» WHAT THIS TASK INVOLVES
Look through the data for the string "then". Copy every line where it is found.
— start of DATA LINES —
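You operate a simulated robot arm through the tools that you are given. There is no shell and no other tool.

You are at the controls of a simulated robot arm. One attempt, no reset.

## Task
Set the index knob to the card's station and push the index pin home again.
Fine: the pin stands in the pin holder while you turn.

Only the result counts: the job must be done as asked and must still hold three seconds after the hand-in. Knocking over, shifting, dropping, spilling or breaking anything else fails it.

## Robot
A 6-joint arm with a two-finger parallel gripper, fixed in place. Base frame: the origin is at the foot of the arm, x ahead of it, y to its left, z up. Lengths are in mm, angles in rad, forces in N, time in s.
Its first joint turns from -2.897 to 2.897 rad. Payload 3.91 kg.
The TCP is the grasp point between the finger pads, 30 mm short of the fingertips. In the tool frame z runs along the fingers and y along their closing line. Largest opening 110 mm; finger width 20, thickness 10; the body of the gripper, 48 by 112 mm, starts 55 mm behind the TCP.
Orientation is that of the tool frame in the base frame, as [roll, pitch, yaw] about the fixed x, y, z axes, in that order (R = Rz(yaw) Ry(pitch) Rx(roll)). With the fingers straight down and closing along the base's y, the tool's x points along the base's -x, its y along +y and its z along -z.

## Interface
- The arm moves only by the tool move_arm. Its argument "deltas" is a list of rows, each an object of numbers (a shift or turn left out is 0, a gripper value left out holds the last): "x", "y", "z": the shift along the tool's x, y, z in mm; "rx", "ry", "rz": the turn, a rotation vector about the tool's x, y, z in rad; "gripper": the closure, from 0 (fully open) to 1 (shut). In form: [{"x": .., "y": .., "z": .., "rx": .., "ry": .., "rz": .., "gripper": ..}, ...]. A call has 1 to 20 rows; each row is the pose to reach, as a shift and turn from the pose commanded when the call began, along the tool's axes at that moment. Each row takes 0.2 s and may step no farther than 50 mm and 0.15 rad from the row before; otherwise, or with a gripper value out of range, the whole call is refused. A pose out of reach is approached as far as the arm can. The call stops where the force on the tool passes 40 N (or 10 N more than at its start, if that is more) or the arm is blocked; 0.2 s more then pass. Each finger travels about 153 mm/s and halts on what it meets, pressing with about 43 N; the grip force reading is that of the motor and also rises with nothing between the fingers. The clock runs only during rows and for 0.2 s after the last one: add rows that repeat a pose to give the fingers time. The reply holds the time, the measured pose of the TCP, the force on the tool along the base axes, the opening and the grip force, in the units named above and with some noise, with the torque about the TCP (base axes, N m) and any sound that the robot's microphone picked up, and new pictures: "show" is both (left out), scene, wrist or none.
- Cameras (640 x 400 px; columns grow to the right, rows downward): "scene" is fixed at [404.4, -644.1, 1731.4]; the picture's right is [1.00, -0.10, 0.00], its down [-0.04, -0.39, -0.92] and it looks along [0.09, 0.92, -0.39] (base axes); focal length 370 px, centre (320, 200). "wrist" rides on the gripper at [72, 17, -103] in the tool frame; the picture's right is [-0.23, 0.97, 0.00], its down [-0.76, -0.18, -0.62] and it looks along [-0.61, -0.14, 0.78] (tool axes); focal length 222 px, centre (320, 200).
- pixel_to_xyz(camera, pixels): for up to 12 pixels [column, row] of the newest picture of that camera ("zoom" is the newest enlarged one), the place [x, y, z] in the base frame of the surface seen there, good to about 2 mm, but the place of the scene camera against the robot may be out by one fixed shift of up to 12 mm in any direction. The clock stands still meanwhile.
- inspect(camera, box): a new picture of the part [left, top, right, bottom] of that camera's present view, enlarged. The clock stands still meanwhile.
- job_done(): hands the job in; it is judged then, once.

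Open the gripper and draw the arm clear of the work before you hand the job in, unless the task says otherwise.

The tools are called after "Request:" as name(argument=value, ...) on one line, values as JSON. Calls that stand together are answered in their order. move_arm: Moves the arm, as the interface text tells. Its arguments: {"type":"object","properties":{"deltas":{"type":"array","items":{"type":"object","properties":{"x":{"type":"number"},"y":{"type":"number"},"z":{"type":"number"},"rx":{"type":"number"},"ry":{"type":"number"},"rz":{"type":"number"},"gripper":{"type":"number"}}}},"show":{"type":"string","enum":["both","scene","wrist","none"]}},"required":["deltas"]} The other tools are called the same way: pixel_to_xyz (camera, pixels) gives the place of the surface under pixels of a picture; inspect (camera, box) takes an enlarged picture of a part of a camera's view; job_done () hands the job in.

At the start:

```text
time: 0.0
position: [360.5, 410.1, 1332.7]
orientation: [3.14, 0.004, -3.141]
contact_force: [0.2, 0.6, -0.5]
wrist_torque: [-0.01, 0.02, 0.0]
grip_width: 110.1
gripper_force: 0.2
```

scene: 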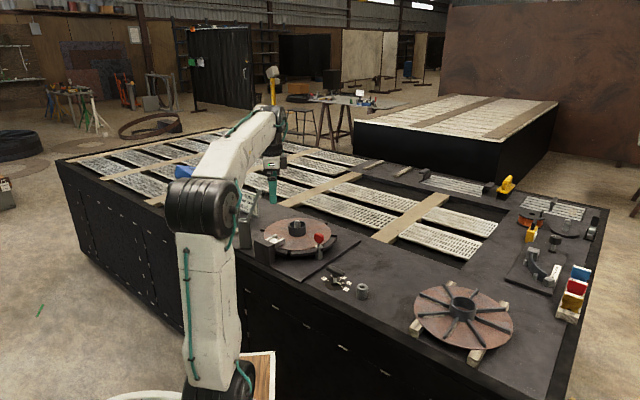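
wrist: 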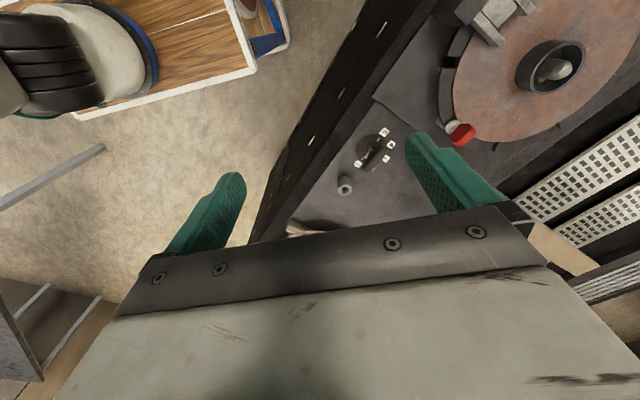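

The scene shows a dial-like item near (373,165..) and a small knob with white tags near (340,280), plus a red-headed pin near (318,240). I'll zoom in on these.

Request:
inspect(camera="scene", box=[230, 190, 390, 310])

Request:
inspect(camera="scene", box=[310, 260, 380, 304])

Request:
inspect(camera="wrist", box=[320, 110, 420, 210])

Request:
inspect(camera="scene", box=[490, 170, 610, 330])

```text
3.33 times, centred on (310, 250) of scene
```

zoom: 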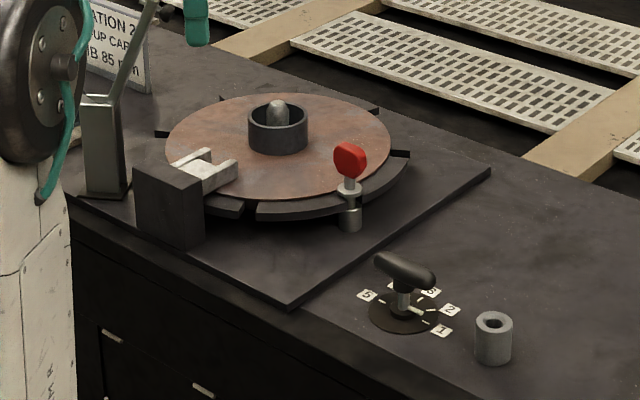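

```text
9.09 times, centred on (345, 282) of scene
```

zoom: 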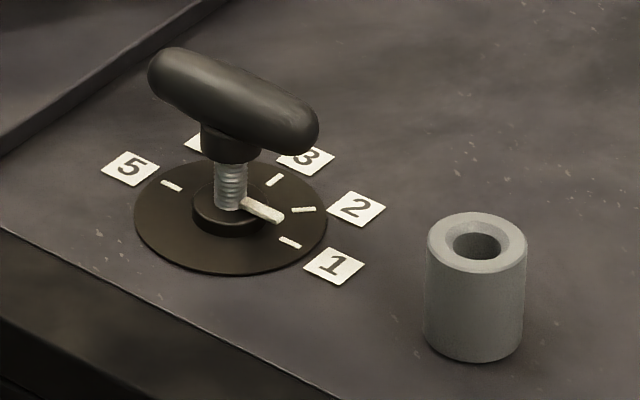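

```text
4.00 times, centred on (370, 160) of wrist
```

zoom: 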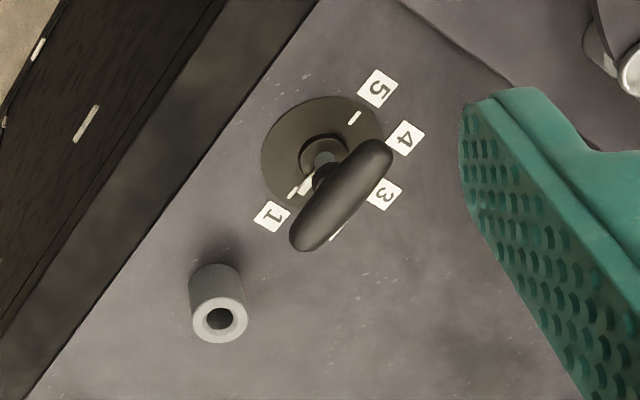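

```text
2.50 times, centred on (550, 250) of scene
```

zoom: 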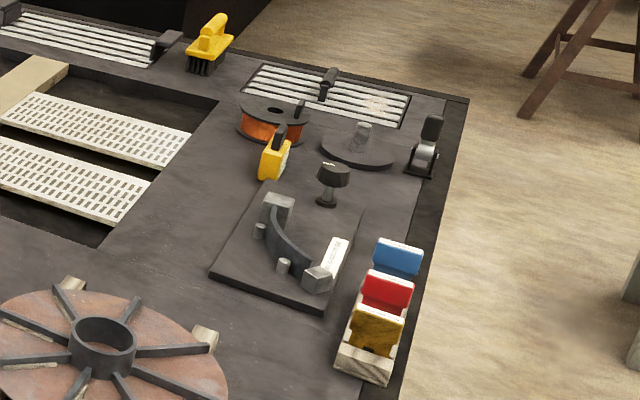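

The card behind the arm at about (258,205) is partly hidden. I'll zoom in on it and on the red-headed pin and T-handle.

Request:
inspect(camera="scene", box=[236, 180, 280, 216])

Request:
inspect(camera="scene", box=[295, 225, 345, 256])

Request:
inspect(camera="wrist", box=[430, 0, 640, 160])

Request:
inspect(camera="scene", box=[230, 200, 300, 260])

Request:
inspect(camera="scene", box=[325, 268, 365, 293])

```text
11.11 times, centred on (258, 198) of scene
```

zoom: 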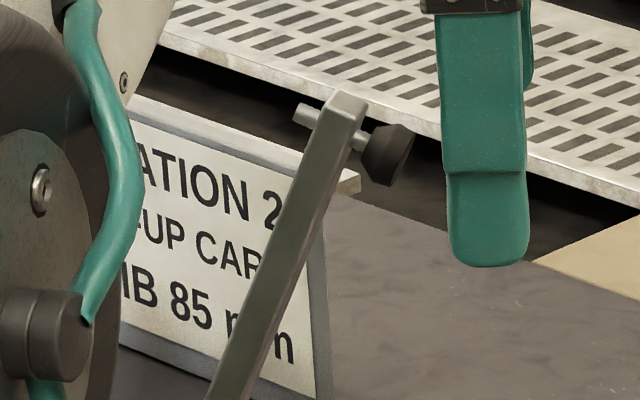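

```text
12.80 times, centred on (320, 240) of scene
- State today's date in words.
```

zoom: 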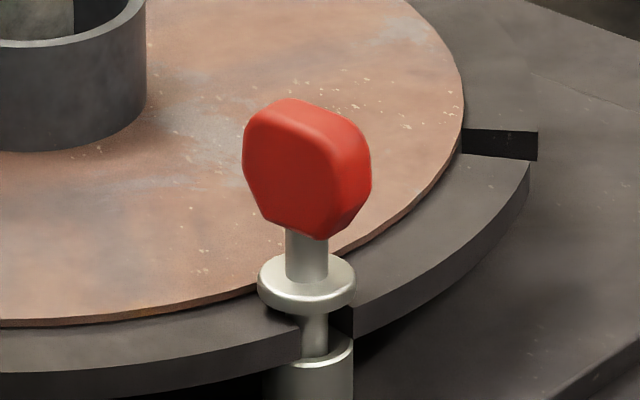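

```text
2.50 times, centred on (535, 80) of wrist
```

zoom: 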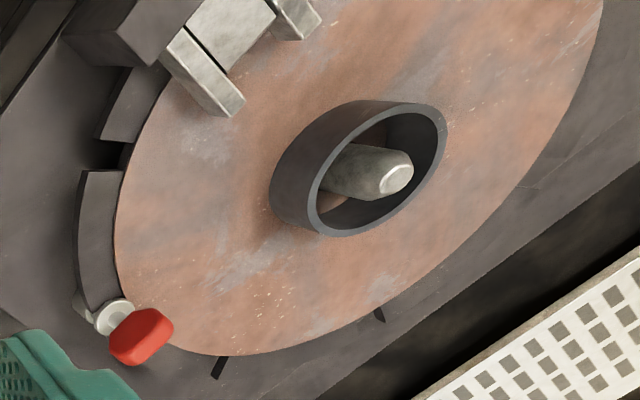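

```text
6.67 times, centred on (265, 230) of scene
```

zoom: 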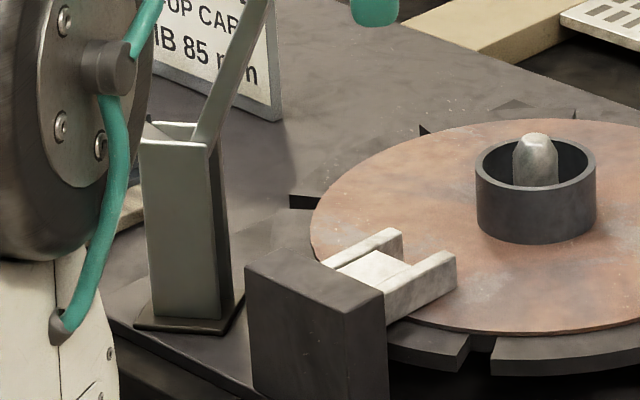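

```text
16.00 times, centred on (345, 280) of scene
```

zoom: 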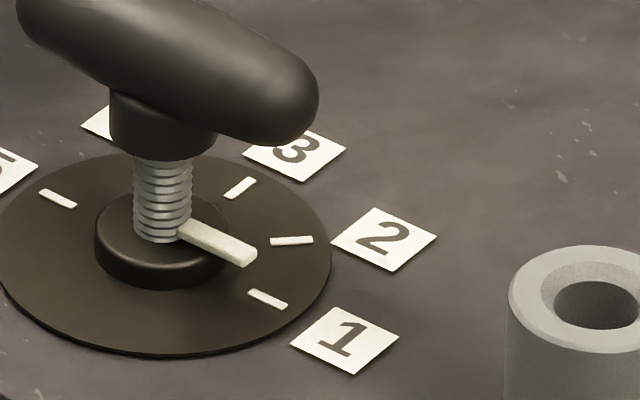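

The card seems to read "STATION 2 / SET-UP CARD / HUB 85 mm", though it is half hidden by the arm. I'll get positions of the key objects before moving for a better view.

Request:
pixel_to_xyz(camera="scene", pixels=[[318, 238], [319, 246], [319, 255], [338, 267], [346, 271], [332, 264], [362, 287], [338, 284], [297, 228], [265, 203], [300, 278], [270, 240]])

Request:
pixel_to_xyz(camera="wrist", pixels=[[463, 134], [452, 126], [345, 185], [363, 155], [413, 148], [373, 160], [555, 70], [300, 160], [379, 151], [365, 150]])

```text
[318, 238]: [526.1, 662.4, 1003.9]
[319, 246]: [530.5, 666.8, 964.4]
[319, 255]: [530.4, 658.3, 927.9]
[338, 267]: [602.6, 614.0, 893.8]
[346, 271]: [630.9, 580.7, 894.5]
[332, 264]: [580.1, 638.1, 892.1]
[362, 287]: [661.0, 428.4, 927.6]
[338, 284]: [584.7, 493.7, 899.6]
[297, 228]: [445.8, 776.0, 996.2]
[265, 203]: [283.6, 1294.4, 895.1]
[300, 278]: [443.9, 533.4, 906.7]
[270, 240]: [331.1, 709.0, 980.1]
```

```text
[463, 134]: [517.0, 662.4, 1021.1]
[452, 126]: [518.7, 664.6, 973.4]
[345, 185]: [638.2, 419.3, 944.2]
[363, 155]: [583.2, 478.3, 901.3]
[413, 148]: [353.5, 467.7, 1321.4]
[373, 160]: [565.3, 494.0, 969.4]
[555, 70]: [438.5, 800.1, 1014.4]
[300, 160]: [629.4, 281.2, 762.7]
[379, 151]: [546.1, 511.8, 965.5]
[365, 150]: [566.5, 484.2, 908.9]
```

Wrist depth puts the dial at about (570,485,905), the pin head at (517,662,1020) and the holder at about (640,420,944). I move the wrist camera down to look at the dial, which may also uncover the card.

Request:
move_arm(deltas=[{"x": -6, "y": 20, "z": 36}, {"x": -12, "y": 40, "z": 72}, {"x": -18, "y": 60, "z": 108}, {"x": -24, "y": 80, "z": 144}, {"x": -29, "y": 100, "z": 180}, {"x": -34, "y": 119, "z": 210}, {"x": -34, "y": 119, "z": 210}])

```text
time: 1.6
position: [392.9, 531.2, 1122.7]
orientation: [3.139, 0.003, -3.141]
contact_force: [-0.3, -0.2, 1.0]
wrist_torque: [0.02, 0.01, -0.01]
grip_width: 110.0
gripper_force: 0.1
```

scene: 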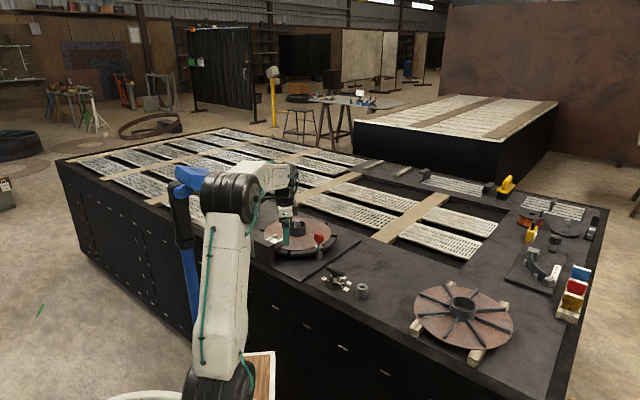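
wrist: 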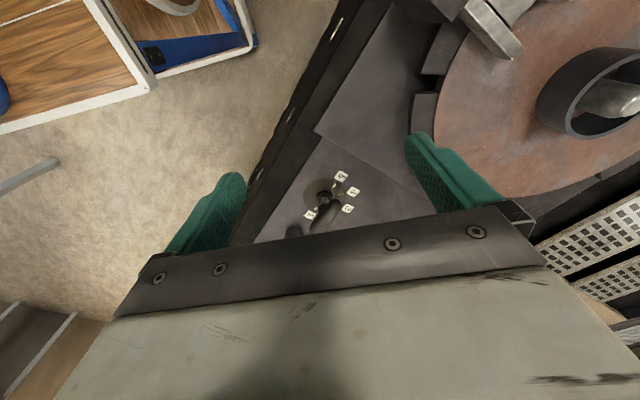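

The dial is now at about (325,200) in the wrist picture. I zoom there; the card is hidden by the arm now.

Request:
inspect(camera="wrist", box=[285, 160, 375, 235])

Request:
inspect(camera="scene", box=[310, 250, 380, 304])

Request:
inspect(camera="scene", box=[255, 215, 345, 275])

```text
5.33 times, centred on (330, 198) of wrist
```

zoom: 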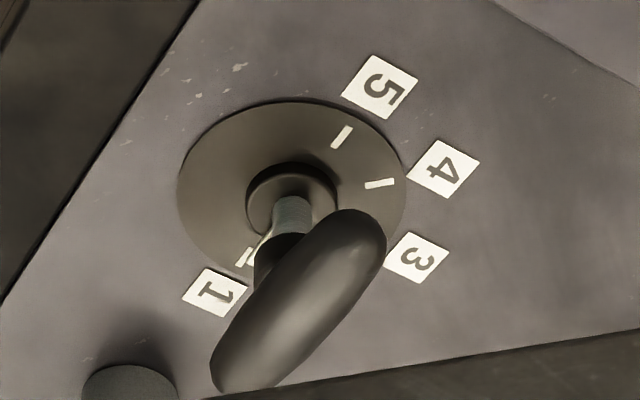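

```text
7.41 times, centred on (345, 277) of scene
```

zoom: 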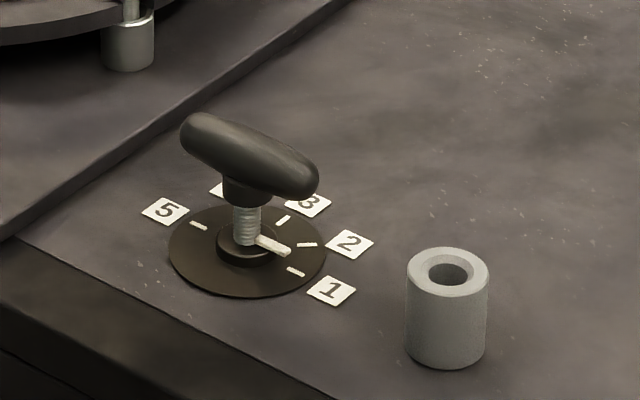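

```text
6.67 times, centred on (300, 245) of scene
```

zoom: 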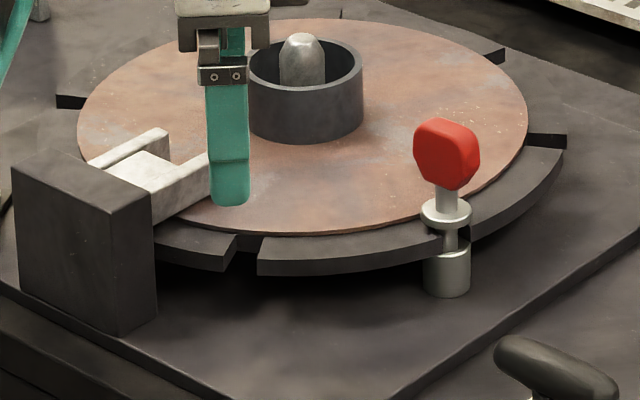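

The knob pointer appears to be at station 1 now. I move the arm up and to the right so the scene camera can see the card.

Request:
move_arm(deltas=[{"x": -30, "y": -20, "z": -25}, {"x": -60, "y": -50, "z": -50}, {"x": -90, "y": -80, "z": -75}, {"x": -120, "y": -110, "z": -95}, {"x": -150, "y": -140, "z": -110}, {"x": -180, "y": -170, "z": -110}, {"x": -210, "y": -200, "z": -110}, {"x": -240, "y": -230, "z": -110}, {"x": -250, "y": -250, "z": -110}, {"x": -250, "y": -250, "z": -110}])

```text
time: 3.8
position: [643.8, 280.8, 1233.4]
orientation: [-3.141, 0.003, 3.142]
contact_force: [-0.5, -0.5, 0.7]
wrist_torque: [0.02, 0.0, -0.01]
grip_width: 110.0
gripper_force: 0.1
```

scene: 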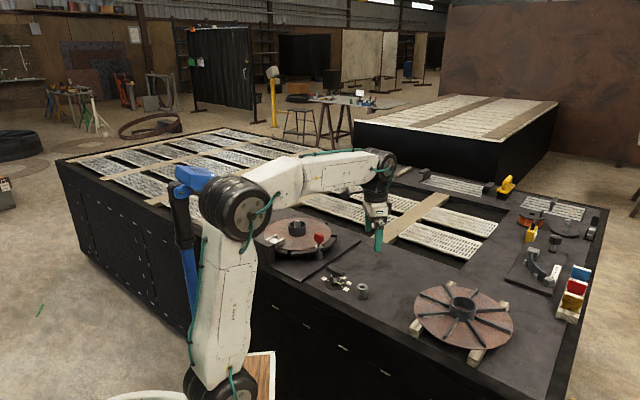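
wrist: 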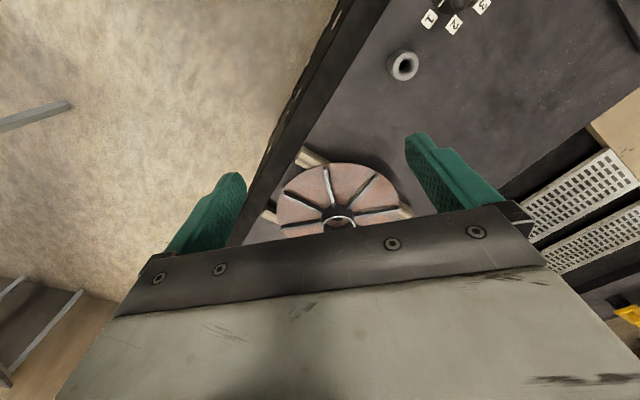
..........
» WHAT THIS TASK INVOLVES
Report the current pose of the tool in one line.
— end of DATA LINES —
» SOLUTION FOR THIS PROBLEM
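- The arm moves only by the tool move_arm. Its argument "deltas" is a list of rows, each an object of numbers (a shift or turn left out is 0, a gripper value left out holds the last): "x", "y", "z": the shift along the tool's x, y, z in mm; "rx", "ry", "rz": the turn, a rotation vector about the tool's x, y, z in rad; "gripper": the closure, from 0 (fully open) to 1 (shut). In form: [{"x": .., "y": .., "z": .., "rx": .., "ry": .., "rz": .., "gripper": ..}, ...]. A call has 1 to 20 rows; each row is the pose to reach, as a shift and turn from the pose commanded when the call began, along the tool's axes at that moment. Each row takes 0.2 s and may step no farther than 50 mm and 0.15 rad from the row before; otherwise, or with a gripper value out of range, the whole call is refused. A pose out of reach is approached as far as the arm can. The call stops where the force on the tool passes 40 N (or 10 N more than at its start, if that is more) or the arm is blocked; 0.2 s more then pass. Each finger travels about 153 mm/s and halts on what it meets, pressing with about 43 N; the grip force reading is that of the motor and also rises with nothing between the fingers. The clock runs only during rows and for 0.2 s after the last one: add rows that repeat a pose to give the fingers time. The reply holds the time, the measured pose of the TCP, the force on the tool along the base axes, the opening and the grip force, in the units named above and with some noise, with the torque about the TCP (base axes, N m) and any sound that the robot's microphone picked up, and new pictures: "show" is both (left out), scene, wrist or none.
- job_done(): hands the job in; it is judged then, once.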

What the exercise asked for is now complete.